Существует и другой нрав (humour), который можно наблюдать у некоторых считающих себя мудрыми, и который, если и не является настолько вредным, как вышеупомянутый пустой и грубый нрав, однако оказывает губительное воздействие на тех, кто получает от него удовольствие. Я имею в виду то серьезное философское стремление к совершенству, которое под предлогом исправления предрассудков и ошибок разрушает самые привлекательные сердечные чувства, все самые полезные склонности и инстинкты, которые могут управлять человеческой природой. Таким безрассудством среди древних славились стоики, и я бы хотел, чтобы некоторые более почитаемые фигуры современности не подражали им в этом беззаветно. Добродетельные и нежные чувства (sentiments), или предрассудки, если вам угодно, чрезвычайно страдали от таких размышлений, между тем, мрачная гордость или презрение к человечеству заняли их место, и их чтили как величайшую мудрость, хотя на самом деле они были самым вопиющим безрассудством по сравнению со всеми другими. Статилий, которого Брут подстрекал стать одним из участников той благородной банды, которая нанесла божественный удар ради свободы Рима, отказался присоединиться к ним, сказав, что все люди безрассудны или безумны и не заслуживают того, чтобы мудрый человек беспокоился о них102.

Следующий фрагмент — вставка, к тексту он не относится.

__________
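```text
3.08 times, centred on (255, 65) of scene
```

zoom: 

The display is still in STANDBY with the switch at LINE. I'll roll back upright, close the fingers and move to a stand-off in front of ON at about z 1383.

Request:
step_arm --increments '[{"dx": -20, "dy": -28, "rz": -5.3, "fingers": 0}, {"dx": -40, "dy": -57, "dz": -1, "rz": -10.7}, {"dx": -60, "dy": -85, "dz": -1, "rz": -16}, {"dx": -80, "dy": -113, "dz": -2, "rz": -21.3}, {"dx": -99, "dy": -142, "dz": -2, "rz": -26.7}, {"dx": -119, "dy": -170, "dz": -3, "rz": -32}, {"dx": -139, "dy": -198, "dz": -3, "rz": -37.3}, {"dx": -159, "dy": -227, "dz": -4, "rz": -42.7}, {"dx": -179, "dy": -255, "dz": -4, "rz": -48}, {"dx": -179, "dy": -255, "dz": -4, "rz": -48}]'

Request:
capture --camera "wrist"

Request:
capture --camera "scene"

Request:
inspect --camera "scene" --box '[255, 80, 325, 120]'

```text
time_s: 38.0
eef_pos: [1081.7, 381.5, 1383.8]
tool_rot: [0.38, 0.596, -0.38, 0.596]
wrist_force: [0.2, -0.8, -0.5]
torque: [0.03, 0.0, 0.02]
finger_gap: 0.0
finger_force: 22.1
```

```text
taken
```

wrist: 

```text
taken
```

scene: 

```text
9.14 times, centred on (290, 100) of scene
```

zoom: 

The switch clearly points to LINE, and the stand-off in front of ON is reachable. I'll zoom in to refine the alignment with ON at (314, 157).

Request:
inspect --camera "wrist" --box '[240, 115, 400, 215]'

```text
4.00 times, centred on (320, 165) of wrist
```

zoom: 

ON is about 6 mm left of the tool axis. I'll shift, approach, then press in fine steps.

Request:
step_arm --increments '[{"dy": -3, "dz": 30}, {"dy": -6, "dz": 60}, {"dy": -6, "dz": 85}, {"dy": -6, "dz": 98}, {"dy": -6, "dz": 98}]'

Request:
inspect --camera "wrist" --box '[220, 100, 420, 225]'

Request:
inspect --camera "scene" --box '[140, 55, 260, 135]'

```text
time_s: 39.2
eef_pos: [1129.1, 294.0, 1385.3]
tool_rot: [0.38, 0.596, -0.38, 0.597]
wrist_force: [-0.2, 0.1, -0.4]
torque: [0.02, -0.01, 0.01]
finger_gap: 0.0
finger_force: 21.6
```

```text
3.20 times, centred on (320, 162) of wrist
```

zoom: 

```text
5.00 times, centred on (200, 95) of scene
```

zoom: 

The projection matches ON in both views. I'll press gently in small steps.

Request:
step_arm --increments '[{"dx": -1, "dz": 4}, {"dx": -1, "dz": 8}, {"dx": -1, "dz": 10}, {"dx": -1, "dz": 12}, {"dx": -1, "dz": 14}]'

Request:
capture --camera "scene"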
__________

Мой ученый читатель легко вспомнит причину отказа древнего философа примириться с братом, домогавшимся его дружбы. Он был слишком философом, чтобы считать, что связь, обусловленная происхождением от одного и того же родителя, должна как-либо влиять на рассудительный ум, и выразил свое чувство так, что я не считаю приличным это повторить103. Когда твой друг в беде, говорит Эпиктет, ты можешь изобразить сочувствие к нему, если это принесет ему облегчение, но не позволяй состраданию проникнуть в свое сердце, или потревожить ту безмятежность, которая и есть совершенство мудрости104. Друзья спросили Диогена, когда он болел, что следует с ним сделать после смерти. Он ответил: «Да бросьте меня в поля». «Как! На съедение зверям и стервятникам?». «Отнюдь! – ответил Диоген. – Положите рядом со мной палку, я буду их отгонять» – «Как же? Разве ты их почувствуешь?» – «А коли не почувствую, то какое мне дело до самых грызучих зверей?» Я не знаю ни одного высказывания этого философа, которое бы яснее продемонстрировало как живость, так и свирепость его характера105.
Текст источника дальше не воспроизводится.